‘We can’t rule out wild cards’

World 5000m champion Hellen Obiri and Sela Jepleting lead the pack during a recent Kenya Defence Forces x-country Championships /ERICK BARASA
World 5000m champion Hellen Obiri and Sela Jepleting lead the pack during a recent Kenya Defence Forces x-country Championships /ERICK BARASA

Athletics Kenya have not ruled out wild cards in selection of Team Kenya to the World Cross Country Championships as national trials go down at Eldoret Sports Club next weekend.

AK president Jackson Tuwei reiterated that selection will be on merit. “Everybody is being given a chance to make Team Kenya and only the top six in the individual events will make the team,” said Tuwei.

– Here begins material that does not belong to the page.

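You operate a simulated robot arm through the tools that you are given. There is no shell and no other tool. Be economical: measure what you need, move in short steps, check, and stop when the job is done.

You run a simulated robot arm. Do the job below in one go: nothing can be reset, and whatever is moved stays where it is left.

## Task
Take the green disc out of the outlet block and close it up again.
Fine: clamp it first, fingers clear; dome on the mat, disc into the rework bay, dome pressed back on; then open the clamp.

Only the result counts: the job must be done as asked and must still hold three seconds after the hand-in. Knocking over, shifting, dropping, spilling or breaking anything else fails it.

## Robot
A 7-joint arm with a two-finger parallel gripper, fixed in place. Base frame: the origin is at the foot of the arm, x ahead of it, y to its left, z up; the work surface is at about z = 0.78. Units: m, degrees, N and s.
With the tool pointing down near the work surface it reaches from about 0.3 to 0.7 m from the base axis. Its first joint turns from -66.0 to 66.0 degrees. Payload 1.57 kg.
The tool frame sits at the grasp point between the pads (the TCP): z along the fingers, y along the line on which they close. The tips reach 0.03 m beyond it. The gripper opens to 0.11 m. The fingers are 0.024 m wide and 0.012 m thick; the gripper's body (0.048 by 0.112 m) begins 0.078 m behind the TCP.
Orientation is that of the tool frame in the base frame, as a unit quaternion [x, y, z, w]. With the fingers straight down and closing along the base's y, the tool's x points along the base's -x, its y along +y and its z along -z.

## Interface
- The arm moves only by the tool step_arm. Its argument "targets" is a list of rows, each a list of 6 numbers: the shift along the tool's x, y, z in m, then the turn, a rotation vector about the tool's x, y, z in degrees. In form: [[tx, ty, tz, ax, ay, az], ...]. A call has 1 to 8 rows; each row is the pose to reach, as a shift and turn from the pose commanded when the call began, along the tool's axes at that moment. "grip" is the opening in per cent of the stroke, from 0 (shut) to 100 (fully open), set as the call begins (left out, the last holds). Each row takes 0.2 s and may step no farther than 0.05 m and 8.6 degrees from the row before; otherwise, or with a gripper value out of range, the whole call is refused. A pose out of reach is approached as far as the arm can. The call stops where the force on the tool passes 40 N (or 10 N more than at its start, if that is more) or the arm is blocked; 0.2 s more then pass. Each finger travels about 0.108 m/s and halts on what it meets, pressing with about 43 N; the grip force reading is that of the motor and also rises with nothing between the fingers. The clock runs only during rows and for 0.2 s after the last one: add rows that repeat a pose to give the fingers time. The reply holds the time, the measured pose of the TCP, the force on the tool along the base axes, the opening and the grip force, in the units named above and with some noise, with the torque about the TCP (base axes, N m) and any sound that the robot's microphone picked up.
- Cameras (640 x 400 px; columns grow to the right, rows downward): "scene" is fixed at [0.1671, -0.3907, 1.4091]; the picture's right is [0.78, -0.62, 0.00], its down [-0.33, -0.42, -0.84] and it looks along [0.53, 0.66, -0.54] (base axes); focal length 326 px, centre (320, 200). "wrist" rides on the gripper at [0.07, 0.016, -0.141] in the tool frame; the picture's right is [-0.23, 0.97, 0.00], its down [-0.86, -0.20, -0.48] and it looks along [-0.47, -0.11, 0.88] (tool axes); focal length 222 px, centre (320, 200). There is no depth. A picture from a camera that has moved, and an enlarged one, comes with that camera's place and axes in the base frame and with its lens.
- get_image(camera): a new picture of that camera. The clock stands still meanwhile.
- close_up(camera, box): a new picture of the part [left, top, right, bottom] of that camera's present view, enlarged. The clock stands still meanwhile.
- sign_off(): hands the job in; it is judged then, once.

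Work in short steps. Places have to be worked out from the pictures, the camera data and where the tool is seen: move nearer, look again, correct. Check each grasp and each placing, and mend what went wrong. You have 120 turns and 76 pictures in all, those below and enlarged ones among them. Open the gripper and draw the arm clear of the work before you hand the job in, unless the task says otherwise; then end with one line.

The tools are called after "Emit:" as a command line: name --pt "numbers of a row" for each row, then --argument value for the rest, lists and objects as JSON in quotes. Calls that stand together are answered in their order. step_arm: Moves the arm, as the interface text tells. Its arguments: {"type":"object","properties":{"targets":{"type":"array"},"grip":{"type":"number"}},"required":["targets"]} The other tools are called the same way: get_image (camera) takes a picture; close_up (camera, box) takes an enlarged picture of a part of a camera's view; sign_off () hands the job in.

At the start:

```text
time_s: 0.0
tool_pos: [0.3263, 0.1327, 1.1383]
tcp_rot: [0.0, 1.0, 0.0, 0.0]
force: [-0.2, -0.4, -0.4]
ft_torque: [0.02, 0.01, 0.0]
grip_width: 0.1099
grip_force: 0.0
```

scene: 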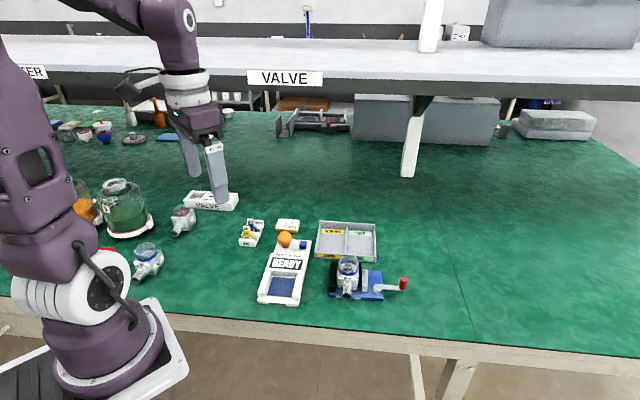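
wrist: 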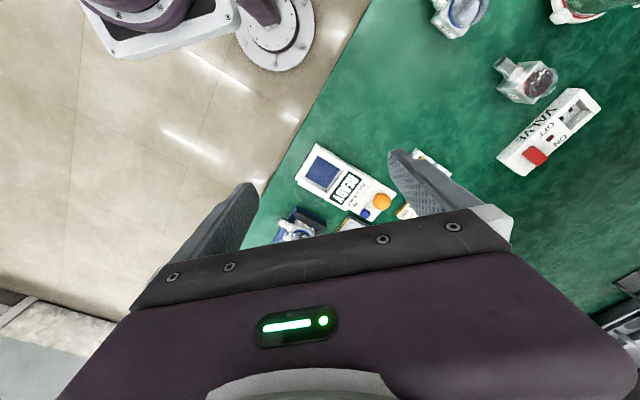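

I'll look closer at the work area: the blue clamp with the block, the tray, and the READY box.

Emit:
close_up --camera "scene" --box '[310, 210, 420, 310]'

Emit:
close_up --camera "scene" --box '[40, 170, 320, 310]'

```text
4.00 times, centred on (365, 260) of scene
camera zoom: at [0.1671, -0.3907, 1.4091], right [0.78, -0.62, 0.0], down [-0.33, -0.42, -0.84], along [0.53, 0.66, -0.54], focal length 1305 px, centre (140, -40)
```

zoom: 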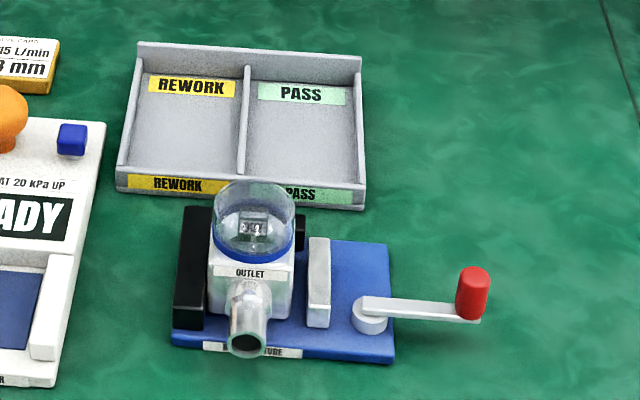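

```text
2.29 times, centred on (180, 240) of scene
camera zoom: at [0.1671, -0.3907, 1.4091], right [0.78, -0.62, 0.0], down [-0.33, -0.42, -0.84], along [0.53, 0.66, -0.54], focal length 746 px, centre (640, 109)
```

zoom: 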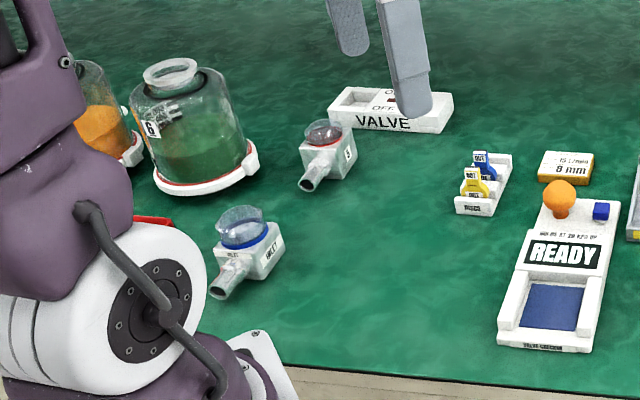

He revealed that Kenya will pick a team of 30 during the trials to be held outside Nairobi for the first time ever in a week’s time.

This will include six athletes in each of the five categories lined up, thus junior men, junior women, senior men, senior women and the mixed relays. In the relays, Tuwei said they will depend on the technical teams to identify the best.

“In the relays, each runner will run a loop of two kilometres and it is up to the officials to pick the best after the trials,” added Tuwei.

The AK boss remains apprehensive of the conditions expected at the World Championships in Aarhus, Denmark as well as the steep course waiting for the competitors.

“This is nothing to worry about. Remember sometimes cross country is run on snow, mud or very dry course and these are issues to be covered in training,” he said.

“Whether there will be obstacles, climbs or steeps, we will be ready and the athletes should be able to overcome this, in a addition to building up on their endurance during residential training.”

Once selected, Tuwei added, the team will pitch camp at their usual residential training base at the Kigari Teachers Training College in Embu County.

They will be in Embu for close to a month before flying to Europe for the March 30 event in Denmark, where they expect to defend their overall, senior men and women’s individual titles as well as chase the elusive individual and team titles in the junior cadres.

Kenya will also be hoping to leave a mark in the mixed relay by defending the title they won during the first edition of the race in Uganda two years ago.

Ethiopia holds the senior men, junior men and women’s team titles.

Kenya won 12 medals (four gold, five silver and three bronze) in Uganda to top the table standings ahead of long time rivals Ethiopia (four gold, four silver, one bronze) and Uganda (one gold and two bronze medals).